Repeat exactly, please, the lines that begin at the start of the listing and end at the line holding "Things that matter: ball".

◇ ◇ ◇ ◇

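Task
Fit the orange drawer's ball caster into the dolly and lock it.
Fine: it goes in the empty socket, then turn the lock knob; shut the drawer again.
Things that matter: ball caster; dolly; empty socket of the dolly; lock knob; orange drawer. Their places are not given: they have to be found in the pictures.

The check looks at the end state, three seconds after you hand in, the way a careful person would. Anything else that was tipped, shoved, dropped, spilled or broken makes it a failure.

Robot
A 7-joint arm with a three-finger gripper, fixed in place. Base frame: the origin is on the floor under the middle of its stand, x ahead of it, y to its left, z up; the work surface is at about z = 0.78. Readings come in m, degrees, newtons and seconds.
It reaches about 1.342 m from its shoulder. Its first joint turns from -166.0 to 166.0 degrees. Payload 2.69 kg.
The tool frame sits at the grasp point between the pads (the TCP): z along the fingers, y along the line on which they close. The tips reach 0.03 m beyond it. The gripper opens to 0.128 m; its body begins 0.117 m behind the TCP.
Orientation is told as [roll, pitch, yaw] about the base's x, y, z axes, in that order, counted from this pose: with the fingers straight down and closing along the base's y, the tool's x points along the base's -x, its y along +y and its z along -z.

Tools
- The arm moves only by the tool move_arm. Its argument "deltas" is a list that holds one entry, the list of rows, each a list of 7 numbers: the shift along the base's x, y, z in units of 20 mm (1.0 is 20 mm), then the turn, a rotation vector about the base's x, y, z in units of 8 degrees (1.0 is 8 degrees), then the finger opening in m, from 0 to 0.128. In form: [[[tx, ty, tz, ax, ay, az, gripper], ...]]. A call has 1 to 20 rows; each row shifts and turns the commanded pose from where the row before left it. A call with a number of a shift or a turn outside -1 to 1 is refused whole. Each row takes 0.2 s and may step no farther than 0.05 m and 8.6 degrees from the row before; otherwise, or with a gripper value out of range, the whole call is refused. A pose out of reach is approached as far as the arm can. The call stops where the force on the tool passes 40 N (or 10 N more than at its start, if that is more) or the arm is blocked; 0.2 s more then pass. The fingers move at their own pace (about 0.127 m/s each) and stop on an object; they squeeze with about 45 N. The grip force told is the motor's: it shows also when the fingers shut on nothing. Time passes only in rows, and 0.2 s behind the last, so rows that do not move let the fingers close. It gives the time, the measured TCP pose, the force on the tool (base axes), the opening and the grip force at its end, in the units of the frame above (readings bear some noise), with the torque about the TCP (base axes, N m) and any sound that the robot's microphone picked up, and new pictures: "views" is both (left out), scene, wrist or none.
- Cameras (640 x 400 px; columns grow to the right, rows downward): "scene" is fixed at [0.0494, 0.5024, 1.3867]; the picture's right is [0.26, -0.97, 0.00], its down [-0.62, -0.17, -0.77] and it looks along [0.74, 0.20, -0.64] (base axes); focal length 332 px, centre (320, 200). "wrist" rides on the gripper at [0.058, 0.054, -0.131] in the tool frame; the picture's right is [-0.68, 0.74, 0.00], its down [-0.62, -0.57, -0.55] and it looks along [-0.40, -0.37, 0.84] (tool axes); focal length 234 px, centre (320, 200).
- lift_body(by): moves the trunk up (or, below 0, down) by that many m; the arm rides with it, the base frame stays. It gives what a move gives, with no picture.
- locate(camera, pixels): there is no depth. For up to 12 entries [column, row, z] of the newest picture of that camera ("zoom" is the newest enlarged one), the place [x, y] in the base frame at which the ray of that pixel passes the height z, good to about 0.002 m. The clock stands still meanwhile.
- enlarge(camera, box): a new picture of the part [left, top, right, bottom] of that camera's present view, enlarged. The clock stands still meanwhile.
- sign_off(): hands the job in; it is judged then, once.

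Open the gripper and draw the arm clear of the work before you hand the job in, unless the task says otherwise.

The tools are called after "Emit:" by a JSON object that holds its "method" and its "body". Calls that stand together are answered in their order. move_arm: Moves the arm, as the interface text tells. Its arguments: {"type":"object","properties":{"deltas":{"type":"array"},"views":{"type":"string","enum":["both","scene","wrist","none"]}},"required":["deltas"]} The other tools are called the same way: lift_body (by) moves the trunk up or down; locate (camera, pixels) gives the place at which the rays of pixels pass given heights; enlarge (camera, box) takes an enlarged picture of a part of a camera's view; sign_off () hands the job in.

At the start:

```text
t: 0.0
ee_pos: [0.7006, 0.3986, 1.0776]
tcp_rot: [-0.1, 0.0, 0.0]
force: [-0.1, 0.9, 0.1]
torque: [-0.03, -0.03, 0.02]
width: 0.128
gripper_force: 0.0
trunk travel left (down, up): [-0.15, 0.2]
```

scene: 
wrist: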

◇ ◇ ◇ ◇

# [Exercise solution]
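Task
Fit the orange drawer's ball caster into the dolly and lock it.
Fine: it goes in the empty socket, then turn the lock knob; shut the drawer again.
Things that matter: ball caster; dolly; empty socket of the dolly; lock knob; orange drawer. Their places are not given: they have to be found in the pictures.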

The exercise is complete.